**Stated goal A:** Give the stretch of the extract provided that starts with "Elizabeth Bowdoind" and ends with "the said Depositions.", unchanged.
**Stated goal B:** Pick up the extract provided at the point where it stops and go on.

---------- Extract provided

Elizabeth Bowdoind

to the Committe of Safety of Massachusetts1

Dorchester, June 4, 1775

Mr. [James] Bowdoin has just received the enclosed Depositions, and being in a very weak state, desires me to inform you, that for some time past the Faulkland [Falcon] Sloop-of-War, commanded by Captain [John] Linzey, has been cruising about the islands called Elizabeth Islands, near Martha's Vineyard. That the said sloop's boats have divers times landed armed men on the said islands, who has abused the Inhabitants, stove their boats, and by force taken away a considerable part of their property, as may more fully appear by the said Depositions.

--------------------
---------- Data provided

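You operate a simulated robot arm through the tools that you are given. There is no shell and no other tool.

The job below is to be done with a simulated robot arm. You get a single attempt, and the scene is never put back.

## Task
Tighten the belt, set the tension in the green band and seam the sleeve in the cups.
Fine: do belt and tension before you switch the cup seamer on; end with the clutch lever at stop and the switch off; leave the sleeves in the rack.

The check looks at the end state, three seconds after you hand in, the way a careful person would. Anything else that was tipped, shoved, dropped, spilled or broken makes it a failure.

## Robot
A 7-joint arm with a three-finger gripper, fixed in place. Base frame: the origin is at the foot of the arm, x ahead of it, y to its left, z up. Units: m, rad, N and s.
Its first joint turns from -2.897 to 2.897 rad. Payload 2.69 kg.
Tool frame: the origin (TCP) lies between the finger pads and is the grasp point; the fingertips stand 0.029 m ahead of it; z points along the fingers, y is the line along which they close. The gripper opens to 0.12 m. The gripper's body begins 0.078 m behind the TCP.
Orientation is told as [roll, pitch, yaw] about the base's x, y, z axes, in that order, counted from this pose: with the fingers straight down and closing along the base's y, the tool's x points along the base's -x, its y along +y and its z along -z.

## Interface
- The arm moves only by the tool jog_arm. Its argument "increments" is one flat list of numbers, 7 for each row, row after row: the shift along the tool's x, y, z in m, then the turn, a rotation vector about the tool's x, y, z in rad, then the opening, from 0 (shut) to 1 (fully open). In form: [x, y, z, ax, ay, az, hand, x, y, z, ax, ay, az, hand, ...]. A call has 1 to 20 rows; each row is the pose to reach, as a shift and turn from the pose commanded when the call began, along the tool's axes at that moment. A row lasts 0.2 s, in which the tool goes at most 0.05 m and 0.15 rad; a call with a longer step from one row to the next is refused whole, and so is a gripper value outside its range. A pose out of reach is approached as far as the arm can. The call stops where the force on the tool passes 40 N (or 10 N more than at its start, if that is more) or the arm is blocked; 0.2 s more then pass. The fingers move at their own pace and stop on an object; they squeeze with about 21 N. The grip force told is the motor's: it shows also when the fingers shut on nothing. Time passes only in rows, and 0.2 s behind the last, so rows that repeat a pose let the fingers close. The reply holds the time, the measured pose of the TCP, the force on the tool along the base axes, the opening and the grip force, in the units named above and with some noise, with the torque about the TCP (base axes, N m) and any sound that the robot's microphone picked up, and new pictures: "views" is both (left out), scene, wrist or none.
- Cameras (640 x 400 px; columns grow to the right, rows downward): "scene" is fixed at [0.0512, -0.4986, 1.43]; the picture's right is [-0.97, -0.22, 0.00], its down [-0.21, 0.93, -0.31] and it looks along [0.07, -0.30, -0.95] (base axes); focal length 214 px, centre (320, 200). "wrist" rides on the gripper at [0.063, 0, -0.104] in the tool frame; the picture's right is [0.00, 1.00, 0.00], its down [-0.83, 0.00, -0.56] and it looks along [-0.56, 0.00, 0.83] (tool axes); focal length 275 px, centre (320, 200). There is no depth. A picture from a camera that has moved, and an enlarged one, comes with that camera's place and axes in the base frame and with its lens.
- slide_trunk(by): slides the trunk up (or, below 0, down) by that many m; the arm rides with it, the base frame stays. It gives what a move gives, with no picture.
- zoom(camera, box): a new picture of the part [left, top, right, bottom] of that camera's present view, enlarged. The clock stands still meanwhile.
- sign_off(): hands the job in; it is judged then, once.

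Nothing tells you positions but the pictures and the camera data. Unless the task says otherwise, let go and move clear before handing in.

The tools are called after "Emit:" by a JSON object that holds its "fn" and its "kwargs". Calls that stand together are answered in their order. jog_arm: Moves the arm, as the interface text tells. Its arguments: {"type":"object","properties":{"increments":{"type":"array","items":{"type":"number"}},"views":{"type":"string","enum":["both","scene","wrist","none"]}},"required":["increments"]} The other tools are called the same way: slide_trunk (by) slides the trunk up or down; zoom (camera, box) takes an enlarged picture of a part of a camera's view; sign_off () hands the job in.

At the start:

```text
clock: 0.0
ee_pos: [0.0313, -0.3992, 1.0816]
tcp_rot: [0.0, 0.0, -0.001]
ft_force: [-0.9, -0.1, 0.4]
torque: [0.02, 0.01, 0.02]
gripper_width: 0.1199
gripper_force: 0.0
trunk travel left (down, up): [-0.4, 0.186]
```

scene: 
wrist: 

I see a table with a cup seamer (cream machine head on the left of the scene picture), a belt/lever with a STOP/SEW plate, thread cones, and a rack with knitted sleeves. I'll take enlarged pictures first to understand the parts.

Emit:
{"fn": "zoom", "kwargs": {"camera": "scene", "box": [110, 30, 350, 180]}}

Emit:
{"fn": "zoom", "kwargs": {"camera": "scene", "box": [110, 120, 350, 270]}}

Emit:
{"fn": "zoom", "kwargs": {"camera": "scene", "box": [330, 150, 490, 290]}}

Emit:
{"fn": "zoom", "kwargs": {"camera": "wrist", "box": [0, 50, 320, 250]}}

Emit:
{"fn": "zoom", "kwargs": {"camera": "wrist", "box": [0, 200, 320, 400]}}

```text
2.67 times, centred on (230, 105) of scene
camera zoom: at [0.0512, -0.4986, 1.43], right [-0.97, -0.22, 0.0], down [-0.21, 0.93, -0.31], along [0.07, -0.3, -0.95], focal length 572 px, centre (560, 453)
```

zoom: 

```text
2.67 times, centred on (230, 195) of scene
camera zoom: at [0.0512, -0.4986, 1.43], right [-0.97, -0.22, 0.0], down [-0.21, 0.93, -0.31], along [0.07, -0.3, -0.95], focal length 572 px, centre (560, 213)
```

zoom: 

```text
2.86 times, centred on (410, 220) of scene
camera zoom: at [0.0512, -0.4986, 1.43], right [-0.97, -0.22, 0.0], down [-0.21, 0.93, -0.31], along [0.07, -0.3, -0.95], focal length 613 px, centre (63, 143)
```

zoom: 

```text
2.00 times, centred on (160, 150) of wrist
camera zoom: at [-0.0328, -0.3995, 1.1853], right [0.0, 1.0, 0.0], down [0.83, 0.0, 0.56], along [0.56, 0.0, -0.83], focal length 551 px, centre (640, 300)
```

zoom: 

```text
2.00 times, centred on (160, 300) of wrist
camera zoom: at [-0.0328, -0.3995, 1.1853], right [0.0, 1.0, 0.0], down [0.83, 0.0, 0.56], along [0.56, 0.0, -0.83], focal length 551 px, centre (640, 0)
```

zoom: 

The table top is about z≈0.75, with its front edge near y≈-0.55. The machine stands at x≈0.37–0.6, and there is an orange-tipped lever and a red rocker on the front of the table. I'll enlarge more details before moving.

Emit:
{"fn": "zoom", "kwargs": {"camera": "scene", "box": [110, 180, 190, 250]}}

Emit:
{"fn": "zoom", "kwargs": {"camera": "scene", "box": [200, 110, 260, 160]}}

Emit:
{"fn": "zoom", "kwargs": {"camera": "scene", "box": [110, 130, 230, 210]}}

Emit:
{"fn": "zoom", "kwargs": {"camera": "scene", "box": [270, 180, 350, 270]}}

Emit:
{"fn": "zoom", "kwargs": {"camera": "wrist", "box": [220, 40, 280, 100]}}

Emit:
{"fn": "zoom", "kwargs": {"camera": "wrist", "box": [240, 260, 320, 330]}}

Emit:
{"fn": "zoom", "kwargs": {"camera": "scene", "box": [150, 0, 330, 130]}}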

--------------------

**Exercise result A:**
Elizabeth Bowdoind

to the Committe of Safety of Massachusetts1

Dorchester, June 4, 1775

Mr. [James] Bowdoin has just received the enclosed Depositions, and being in a very weak state, desires me to inform you, that for some time past the Faulkland [Falcon] Sloop-of-War, commanded by Captain [John] Linzey, has been cruising about the islands called Elizabeth Islands, near Martha's Vineyard. That the said sloop's boats have divers times landed armed men on the said islands, who has abused the Inhabitants, stove their boats, and by force taken away a considerable part of their property, as may more fully appear by the said Depositions.

**Exercise result B:**
It is humbly apprehended if about one hundred armed men were properly posted on the said islands, they would be a sufficient force to defend the Inhabitants, and protect their stock of cattle and sheep, which is very considerable, and which have hitherto every year furnished divers parts of this Colony with fat sheep and cattle for provisions, and particularly with a large quantity of wool for our home manufacture.

I beg leave to make this representation that you may take such measures as your wisdom shall dictate; and am, most respectfully, in Mr. Bowdoin's behalf, who is part owners of one of said islands, Gentlemen, [&c.]

Elizabeth Bowdoin

1. Mass. Arch., vol. 193.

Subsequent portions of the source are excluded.